## [Recorded information]
● ● ● ● ●
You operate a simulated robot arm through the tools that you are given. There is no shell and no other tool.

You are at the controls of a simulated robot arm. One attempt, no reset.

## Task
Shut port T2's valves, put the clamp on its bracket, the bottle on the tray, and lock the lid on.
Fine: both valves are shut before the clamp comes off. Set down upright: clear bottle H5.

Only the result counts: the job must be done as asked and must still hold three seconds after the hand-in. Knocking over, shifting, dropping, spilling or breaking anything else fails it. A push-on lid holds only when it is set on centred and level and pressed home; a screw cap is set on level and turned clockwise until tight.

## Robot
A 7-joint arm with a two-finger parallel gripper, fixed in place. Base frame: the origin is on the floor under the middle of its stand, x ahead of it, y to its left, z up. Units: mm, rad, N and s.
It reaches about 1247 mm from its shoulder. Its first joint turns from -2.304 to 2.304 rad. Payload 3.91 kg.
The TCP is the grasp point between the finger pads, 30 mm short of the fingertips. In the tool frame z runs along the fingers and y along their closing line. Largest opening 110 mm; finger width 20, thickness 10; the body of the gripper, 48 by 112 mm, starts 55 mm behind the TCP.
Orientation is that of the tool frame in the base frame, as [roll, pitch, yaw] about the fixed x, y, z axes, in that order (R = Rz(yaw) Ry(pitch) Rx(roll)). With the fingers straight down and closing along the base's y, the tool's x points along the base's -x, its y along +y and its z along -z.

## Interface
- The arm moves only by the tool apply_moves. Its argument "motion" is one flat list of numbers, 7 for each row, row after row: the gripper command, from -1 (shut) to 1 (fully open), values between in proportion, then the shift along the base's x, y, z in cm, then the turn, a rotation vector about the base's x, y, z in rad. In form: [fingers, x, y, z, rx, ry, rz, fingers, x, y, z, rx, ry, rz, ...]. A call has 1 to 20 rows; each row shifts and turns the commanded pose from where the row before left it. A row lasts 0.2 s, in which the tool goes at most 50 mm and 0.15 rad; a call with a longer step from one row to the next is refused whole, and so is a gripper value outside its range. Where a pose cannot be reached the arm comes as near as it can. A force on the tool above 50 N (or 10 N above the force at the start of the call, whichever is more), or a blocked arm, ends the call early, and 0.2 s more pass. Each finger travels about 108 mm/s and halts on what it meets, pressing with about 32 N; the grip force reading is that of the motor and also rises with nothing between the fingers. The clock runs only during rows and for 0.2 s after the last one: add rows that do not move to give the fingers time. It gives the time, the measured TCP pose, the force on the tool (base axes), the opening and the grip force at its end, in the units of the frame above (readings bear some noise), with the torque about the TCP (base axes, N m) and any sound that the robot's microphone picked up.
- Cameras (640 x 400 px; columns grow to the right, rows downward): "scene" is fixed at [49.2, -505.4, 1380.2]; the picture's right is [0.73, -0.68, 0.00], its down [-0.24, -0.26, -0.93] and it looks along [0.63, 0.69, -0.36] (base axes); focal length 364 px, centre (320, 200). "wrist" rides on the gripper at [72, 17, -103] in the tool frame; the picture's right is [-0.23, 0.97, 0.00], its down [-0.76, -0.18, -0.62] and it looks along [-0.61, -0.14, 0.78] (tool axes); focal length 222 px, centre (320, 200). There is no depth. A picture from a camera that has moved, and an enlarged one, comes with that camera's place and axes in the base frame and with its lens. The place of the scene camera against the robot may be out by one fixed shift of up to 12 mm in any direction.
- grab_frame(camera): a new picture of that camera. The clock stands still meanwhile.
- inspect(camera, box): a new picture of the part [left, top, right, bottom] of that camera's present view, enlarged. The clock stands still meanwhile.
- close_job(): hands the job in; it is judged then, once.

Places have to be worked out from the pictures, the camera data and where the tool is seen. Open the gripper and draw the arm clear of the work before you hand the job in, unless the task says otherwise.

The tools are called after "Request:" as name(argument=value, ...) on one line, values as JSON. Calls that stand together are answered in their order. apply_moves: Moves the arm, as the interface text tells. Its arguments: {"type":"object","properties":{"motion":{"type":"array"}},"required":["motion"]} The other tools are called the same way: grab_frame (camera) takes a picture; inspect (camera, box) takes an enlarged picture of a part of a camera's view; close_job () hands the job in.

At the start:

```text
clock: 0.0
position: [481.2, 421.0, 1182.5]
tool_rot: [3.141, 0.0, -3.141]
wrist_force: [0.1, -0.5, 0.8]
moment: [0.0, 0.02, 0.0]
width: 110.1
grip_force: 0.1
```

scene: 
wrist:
● ● ● ● ●
## [Directive]
Take the lines above and retype all of them exactly. Put each line that is not blank into a JSON list as a string.

## [Completed task]
[
  "You operate a simulated robot arm through the tools that you are given. There is no shell and no other tool.",
  "You are at the controls of a simulated robot arm. One attempt, no reset.",
  "## Task",
  "Shut port T2's valves, put the clamp on its bracket, the bottle on the tray, and lock the lid on.",
  "Fine: both valves are shut before the clamp comes off. Set down upright: clear bottle H5.",
  "Only the result counts: the job must be done as asked and must still hold three seconds after the hand-in. Knocking over, shifting, dropping, spilling or breaking anything else fails it. A push-on lid holds only when it is set on centred and level and pressed home; a screw cap is set on level and turned clockwise until tight.",
  "## Robot",
  "A 7-joint arm with a two-finger parallel gripper, fixed in place. Base frame: the origin is on the floor under the middle of its stand, x ahead of it, y to its left, z up. Units: mm, rad, N and s.",
  "It reaches about 1247 mm from its shoulder. Its first joint turns from -2.304 to 2.304 rad. Payload 3.91 kg.",
  "The TCP is the grasp point between the finger pads, 30 mm short of the fingertips. In the tool frame z runs along the fingers and y along their closing line. Largest opening 110 mm; finger width 20, thickness 10; the body of the gripper, 48 by 112 mm, starts 55 mm behind the TCP.",
  "Orientation is that of the tool frame in the base frame, as [roll, pitch, yaw] about the fixed x, y, z axes, in that order (R = Rz(yaw) Ry(pitch) Rx(roll)). With the fingers straight down and closing along the base's y, the tool's x points along the base's -x, its y along +y and its z along -z.",
  "## Interface",
  "- The arm moves only by the tool apply_moves. Its argument \"motion\" is one flat list of numbers, 7 for each row, row after row: the gripper command, from -1 (shut) to 1 (fully open), values between in proportion, then the shift along the base's x, y, z in cm, then the turn, a rotation vector about the base's x, y, z in rad. In form: [fingers, x, y, z, rx, ry, rz, fingers, x, y, z, rx, ry, rz, ...]. A call has 1 to 20 rows; each row shifts and turns the commanded pose from where the row before left it. A row lasts 0.2 s, in which the tool goes at most 50 mm and 0.15 rad; a call with a longer step from one row to the next is refused whole, and so is a gripper value outside its range. Where a pose cannot be reached the arm comes as near as it can. A force on the tool above 50 N (or 10 N above the force at the start of the call, whichever is more), or a blocked arm, ends the call early, and 0.2 s more pass. Each finger travels about 108 mm/s and halts on what it meets, pressing with about 32 N; the grip force reading is that of the motor and also rises with nothing between the fingers. The clock runs only during rows and for 0.2 s after the last one: add rows that do not move to give the fingers time. It gives the time, the measured TCP pose, the force on the tool (base axes), the opening and the grip force at its end, in the units of the frame above (readings bear some noise), with the torque about the TCP (base axes, N m) and any sound that the robot's microphone picked up.",
  "- Cameras (640 x 400 px; columns grow to the right, rows downward): \"scene\" is fixed at [49.2, -505.4, 1380.2]; the picture's right is [0.73, -0.68, 0.00], its down [-0.24, -0.26, -0.93] and it looks along [0.63, 0.69, -0.36] (base axes); focal length 364 px, centre (320, 200). \"wrist\" rides on the gripper at [72, 17, -103] in the tool frame; the picture's right is [-0.23, 0.97, 0.00], its down [-0.76, -0.18, -0.62] and it looks along [-0.61, -0.14, 0.78] (tool axes); focal length 222 px, centre (320, 200). There is no depth. A picture from a camera that has moved, and an enlarged one, comes with that camera's place and axes in the base frame and with its lens. The place of the scene camera against the robot may be out by one fixed shift of up to 12 mm in any direction.",
  "- grab_frame(camera): a new picture of that camera. The clock stands still meanwhile.",
  "- inspect(camera, box): a new picture of the part [left, top, right, bottom] of that camera's present view, enlarged. The clock stands still meanwhile.",
  "- close_job(): hands the job in; it is judged then, once.",
  "Places have to be worked out from the pictures, the camera data and where the tool is seen. Open the gripper and draw the arm clear of the work before you hand the job in, unless the task says otherwise.",
  "The tools are called after \"Request:\" as name(argument=value, ...) on one line, values as JSON. Calls that stand together are answered in their order. apply_moves: Moves the arm, as the interface text tells. Its arguments: {\"type\":\"object\",\"properties\":{\"motion\":{\"type\":\"array\"}},\"required\":[\"motion\"]} The other tools are called the same way: grab_frame (camera) takes a picture; inspect (camera, box) takes an enlarged picture of a part of a camera's view; close_job () hands the job in.",
  "At the start:",
  "```text",
  "clock: 0.0",
  "position: [481.2, 421.0, 1182.5]",
  "tool_rot: [3.141, 0.0, -3.141]",
  "wrist_force: [0.1, -0.5, 0.8]",
  "moment: [0.0, 0.02, 0.0]",
  "width: 110.1",
  "grip_force: 0.1",
  "```",
  "scene: ",
  "wrist:"
]